I can tell a McLaren Elva from a Senna, but a McLaren 620R from a 720S? You’re going to have to give me a minute. I can do it. I just need a minute.
All of this is to say that the financial strength of McLaren was something people questioned before the pandemic and before they put their famous and iconic HQ up for sale. We’re about a week away from the reveal of the new Artura and it is, in many ways, the first completely new McLaren since the MP4-12C and McLaren P1.
McLaren has thus far told us that the new vehicle will sit on top of their new McLaren Carbon Lightweight Architecture and feature a new high-performance twin-turbo V6 engine. This architecture and variations of this motor are intended to appear in future supercars and this model should replace the 570S.
Should I worry?

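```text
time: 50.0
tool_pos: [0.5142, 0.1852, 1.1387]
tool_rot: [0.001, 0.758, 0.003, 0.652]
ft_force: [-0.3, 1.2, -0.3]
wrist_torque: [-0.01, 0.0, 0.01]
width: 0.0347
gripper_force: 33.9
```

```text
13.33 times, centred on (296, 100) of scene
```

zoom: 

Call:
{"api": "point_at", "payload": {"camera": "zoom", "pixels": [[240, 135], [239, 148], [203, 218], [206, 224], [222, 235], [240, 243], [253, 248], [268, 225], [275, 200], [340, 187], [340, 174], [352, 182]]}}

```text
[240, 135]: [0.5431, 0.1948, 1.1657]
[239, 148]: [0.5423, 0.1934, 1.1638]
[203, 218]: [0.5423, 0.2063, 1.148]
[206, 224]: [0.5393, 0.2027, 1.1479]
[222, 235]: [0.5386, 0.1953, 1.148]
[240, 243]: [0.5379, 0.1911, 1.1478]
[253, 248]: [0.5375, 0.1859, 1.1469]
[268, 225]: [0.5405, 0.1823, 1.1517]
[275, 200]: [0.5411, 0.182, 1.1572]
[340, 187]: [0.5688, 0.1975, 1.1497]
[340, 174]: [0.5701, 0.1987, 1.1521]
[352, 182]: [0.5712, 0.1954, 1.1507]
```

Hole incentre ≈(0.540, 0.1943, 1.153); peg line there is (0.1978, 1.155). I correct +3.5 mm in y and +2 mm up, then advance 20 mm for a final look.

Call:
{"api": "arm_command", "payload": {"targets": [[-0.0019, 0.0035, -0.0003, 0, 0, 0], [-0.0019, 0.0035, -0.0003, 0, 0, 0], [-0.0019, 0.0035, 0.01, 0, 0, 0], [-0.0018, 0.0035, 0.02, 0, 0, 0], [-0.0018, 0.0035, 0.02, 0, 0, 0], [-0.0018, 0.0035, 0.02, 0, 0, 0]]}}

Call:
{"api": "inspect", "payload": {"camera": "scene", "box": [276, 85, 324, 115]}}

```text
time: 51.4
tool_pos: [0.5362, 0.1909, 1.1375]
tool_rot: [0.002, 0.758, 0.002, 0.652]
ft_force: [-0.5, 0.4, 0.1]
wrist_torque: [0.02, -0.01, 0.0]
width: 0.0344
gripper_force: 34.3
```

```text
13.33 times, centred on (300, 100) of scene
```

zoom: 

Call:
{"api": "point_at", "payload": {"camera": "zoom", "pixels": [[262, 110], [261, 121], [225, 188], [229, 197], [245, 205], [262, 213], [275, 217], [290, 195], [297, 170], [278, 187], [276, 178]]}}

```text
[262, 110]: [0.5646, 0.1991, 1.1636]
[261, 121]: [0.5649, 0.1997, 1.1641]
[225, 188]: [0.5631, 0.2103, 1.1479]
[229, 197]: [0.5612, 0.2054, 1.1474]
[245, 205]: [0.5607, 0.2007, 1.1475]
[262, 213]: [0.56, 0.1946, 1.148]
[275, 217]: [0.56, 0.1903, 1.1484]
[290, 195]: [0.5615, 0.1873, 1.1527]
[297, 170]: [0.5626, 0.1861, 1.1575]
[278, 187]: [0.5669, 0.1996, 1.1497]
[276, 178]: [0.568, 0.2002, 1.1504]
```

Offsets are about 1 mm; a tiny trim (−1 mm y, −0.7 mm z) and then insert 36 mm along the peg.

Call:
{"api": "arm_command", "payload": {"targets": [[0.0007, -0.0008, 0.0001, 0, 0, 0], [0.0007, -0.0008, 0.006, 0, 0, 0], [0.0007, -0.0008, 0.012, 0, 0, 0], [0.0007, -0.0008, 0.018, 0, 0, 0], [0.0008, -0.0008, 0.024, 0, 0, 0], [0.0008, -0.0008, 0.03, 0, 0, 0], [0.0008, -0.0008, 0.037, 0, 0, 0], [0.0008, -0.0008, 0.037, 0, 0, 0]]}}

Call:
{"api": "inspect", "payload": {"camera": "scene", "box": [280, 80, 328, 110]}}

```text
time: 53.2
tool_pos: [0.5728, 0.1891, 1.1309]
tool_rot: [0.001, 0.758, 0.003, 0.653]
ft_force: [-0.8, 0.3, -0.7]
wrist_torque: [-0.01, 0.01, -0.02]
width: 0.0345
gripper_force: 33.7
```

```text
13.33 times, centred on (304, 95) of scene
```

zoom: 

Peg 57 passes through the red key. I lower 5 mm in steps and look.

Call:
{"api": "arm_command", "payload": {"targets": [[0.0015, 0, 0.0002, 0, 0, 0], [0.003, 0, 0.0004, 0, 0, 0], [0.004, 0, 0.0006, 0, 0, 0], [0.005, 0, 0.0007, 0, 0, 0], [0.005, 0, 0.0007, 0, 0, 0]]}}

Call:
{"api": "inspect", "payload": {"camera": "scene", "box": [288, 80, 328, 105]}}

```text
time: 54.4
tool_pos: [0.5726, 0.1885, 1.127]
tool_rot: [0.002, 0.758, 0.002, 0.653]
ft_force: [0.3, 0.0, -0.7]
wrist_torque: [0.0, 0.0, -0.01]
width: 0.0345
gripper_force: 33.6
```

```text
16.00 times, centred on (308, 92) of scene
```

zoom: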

McLaren’s hybrids have thus far been stellar examples of what can be achieved by pairing a traditional ICE setup with batteries and a motor. The company has also historically been on the bleeding edge of implementing lightweight composites.
Unfortunately, the failure of the reborn Acura NSX is a reminder that you can’t lean on a brand to make something work. McLaren’s stature seems like it’s faded relative to other exclusive brands. I would like to see the Artura succeed and the key, I think, is that it has to feel as new as it is. Fingers crossed.